The problem is that the playboy isn’t really a playboy, and the poor girl’s ‘poor’ status is often questionable. Sure, the author tells us stuff that insinuates these things, but there are many moments when you just don’t buy it.

For example, Caleb is supposed to have dated every girl in town who’s his age and belongs to an “important” family. Except I never even saw the guy flirt properly. And he says that he only breaks up with a girl after she, quote, unquote, falls in love with him. Let’s assume that love takes only a month. That still raises the question about how the hell Caleb managed to date so many girls. I mean, he’s only 18 and he was in a no-strings arrangement with the same girl for his entire senior year of highschool. Did he start dating at 10?

We have a similar problem with Didi. She’s very poor. Like, can’t-even-afford-a-decent-shampoo poor. But she’s a painter and needs canvas, paints, brushes, etc. Which can only mean that while she does most of her shopping at the dollar store, she spends at least a hundred bucks on art supplies every month. Where is the consistency?!

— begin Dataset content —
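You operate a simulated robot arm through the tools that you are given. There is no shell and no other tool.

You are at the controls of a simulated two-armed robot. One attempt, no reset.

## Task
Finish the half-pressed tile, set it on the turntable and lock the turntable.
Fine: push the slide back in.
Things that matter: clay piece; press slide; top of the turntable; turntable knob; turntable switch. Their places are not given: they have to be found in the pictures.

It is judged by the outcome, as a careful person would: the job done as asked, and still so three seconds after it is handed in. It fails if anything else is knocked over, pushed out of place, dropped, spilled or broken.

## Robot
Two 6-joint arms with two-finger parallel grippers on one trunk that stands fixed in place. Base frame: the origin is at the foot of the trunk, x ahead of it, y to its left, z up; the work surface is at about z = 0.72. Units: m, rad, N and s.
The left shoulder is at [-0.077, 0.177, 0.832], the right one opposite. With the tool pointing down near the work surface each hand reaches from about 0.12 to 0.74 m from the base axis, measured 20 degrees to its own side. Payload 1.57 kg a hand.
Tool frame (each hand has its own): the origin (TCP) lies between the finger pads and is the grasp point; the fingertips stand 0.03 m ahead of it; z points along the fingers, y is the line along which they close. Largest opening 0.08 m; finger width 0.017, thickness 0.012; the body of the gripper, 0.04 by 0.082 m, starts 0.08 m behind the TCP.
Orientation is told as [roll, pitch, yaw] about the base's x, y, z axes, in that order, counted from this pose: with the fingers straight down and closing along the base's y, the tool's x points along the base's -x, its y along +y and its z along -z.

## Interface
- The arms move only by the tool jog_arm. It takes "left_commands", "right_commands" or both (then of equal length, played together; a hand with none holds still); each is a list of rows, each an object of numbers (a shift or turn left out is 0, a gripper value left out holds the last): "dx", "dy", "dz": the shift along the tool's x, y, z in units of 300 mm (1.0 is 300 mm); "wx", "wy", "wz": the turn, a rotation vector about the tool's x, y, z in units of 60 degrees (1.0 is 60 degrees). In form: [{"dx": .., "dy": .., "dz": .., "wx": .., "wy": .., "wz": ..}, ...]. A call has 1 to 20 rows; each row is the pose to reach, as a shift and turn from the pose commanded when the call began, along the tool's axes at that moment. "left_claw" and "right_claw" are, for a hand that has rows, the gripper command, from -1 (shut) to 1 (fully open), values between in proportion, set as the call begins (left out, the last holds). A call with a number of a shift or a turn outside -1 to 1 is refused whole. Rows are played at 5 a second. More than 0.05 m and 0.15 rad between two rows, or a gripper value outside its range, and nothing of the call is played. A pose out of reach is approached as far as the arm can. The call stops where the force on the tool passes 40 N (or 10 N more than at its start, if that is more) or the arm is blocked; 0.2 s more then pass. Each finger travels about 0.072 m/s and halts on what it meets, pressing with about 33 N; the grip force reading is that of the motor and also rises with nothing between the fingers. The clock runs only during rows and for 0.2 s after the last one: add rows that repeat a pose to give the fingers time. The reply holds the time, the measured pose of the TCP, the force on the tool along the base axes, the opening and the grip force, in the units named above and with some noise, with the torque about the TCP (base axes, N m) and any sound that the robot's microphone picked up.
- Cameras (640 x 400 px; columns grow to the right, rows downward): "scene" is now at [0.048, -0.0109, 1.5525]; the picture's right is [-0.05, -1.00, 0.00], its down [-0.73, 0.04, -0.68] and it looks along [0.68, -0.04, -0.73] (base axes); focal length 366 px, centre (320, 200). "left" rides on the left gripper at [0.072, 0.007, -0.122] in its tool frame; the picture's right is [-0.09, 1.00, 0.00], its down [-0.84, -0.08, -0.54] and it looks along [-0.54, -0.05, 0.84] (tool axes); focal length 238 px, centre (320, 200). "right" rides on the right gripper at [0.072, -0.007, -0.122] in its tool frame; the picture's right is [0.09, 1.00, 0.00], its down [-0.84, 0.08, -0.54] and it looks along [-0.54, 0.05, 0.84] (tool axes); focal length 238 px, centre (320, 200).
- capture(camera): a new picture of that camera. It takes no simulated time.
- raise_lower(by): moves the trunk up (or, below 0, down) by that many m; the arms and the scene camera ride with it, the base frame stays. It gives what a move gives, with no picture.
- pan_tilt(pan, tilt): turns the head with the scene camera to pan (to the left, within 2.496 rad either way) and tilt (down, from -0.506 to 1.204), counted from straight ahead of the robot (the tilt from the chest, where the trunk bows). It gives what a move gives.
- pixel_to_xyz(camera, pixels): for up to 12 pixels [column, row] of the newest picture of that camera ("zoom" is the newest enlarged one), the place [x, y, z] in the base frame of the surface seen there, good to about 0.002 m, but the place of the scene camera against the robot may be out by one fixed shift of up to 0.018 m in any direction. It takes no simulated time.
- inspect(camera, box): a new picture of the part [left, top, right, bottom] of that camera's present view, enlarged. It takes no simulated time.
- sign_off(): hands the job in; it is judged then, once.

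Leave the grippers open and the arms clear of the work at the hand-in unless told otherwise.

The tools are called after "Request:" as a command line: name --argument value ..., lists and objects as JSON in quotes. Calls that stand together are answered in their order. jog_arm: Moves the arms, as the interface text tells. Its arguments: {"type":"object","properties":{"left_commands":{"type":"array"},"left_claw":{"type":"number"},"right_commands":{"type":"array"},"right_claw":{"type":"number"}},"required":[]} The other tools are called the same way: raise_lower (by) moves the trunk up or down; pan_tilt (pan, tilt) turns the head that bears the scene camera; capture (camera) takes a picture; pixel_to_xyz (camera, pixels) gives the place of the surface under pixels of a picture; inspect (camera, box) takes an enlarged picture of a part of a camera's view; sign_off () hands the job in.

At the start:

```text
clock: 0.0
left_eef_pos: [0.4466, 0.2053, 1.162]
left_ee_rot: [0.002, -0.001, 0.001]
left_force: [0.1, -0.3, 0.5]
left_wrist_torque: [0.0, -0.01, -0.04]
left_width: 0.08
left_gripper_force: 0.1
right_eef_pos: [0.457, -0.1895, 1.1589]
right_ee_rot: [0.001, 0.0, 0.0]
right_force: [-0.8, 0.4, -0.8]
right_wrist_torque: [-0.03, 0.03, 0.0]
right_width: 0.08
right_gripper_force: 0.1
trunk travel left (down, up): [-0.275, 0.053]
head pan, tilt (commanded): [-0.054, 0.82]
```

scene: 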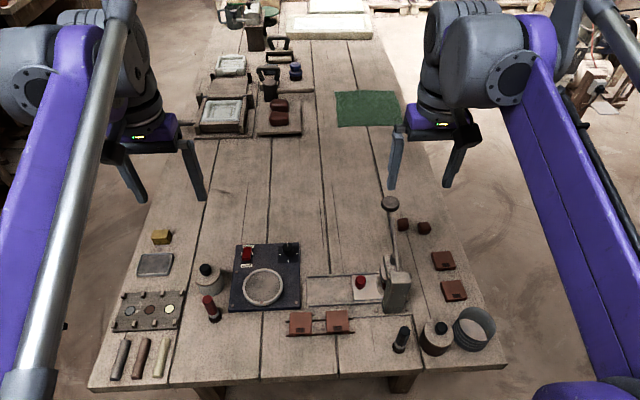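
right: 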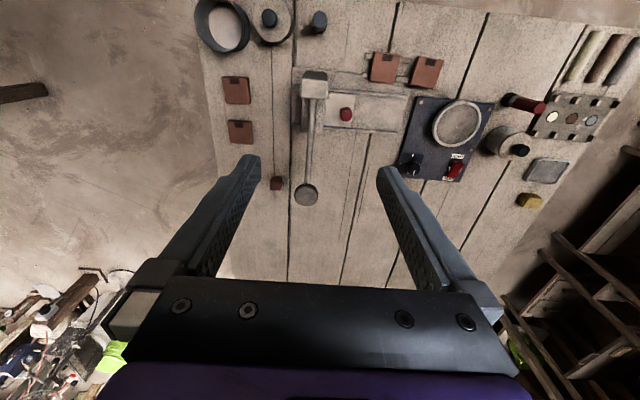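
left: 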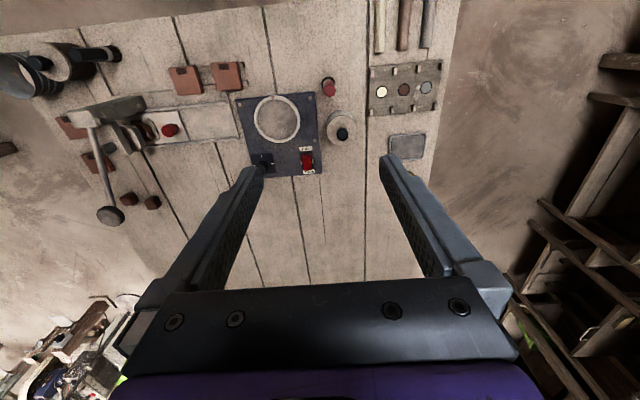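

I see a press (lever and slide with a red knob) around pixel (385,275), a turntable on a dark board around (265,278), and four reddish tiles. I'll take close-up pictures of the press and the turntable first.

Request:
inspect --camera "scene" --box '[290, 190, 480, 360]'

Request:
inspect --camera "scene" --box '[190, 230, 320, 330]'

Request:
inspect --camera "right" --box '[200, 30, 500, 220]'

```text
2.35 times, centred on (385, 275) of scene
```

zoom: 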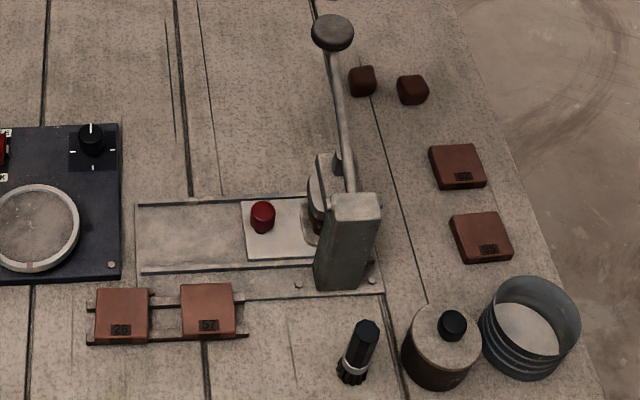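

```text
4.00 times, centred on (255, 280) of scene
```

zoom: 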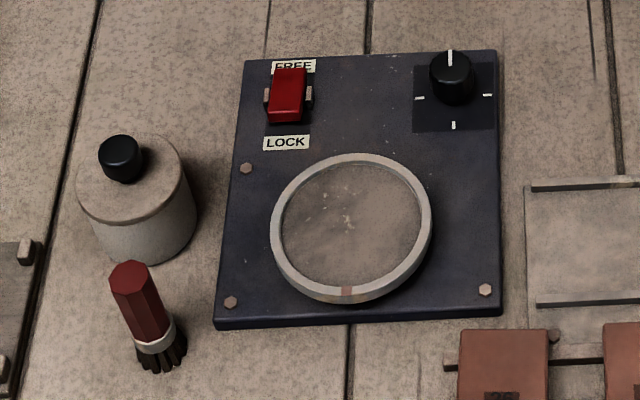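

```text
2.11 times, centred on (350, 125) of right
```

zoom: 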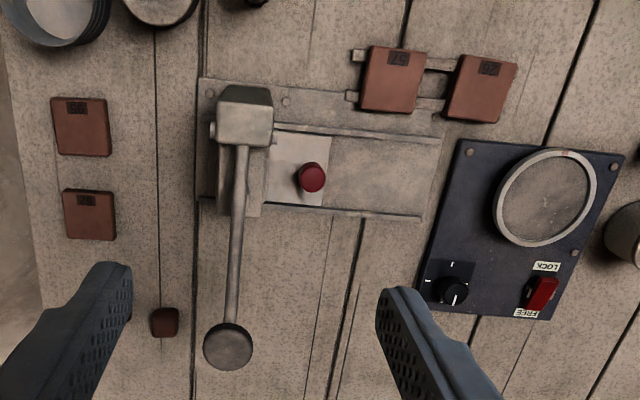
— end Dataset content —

If you’re going to use a common trope then at least do it well. Don’t half-ass the shit.

This book had the potential to be a cute and enjoyable read. Evangelisata isn’t a bad writer and the story could have worked; but there just didn’t seem to be enough effort put into it. The beginning had one of the most forced meet-cutes ever. And things didn’t get much better with the many eye-roll-inducing scenes, the inconsistencies and the authors blatant attempts at making Didi special.

Seriously, it was so ridiculously obvious that Didi was acting weird because the author wanted her to be “not like other girls” (because we haven’t read that before). Her character was over-the-top and I swear Caleb was only a supposed player so that Didi could be the “special” girl who “tamed” him.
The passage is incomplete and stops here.